Demikian juga dengan tanah adat dan hak ulayat yang mereka miliki. Kondisi inilah yang dikhawatirkan akan memicu konversi gesekan, dari gesekan secara vertikal antara negara dan masyarakat adat ke arah gesekan horizontal antara pendatang dan penduduk lokal.

Terlebih lagi pemerintah juga belum memiliki cetak biru dalam tata kelola kependudukan di IKN, bagaimana distribusi pekerjaan, distribusi pendapatan, antara pendatang dan penduduk lokal.

Arus migrasi dari luar ke dalam IKN diproyeksikan akan didominasi oleh aparatur negara yang didistribusikan ke IKN.

Mereka yang berstatus aparatur negara aktif dari kalangan ASN/TNI/Polri ini adalah kelompok usia produktif yang dapat memberikan kontribusi positif bagi pembangunan nasional dan pembangunan daerah di IKN. Namun demikian, ada sisi negatifnya.
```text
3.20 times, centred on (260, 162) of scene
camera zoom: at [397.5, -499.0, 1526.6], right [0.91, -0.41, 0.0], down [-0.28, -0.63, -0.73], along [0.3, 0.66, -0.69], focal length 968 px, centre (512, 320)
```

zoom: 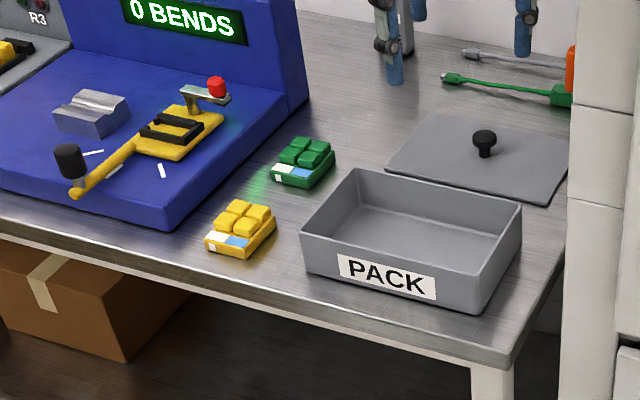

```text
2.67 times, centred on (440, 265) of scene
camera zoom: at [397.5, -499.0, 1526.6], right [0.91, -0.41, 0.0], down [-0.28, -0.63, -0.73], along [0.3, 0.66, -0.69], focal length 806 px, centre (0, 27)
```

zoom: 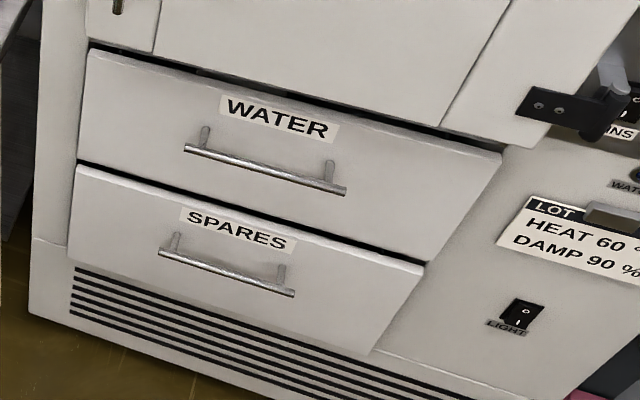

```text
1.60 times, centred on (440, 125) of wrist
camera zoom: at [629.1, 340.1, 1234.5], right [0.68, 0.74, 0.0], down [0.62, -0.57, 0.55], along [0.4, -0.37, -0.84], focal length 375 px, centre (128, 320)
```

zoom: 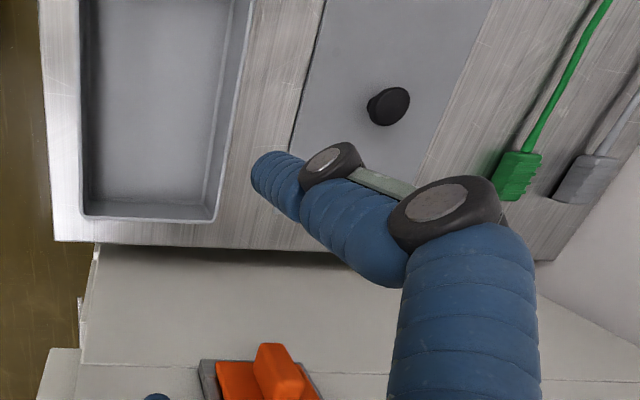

Akan ada diskrepansi atau kesenjangan kompetensi antara aparatur negara ini dengan penduduk lokal, yang ke depan menjadi tugas serius bagi pemerintah untuk mengelolanya.

Diskrepansi dalam hal kompetensi ini merupakan potret miniatur dari potensi konflik ke depan. Problematika di depan jauh lebih besar apabila pemerintah, khususnya OIKN, tidak memiliki cetak biru tata kelola kependudukan yang tepat dan komprehensif guna mewujudkan pemerataan kesejahteraan.

Ada potensi terjadinya konflik horizontal antara pendatang dan penduduk lokal yang disebabkan oleh perebutan sumber daya alam dan perebutan lapangan pekerjaan.

Para pendatang diproyeksikan berasal dari kalangan terdidik yang mengenyam pendidikan tinggi. Sedangkan masyarakat adat lokal adalah kelompok yang masih termarjinalkan, mayoritas berada di bawah garis kemiskinan dengan pekerjaan sebagai nelayan dan petani untuk memenuhi kebutuhan hidup sehari-hari.

Proyek pembangunan fisik di IKN pun tidak sepenuhnya menggunakan tenaga kerja lokal yang sejatinya dapat diberdayakan dalam pekerjaan-pekerjaan kasar membangun infrastruktur di IKN. Inilah yang menjadi salah satu resistensi masyarakat lokal terhadap proyek IKN.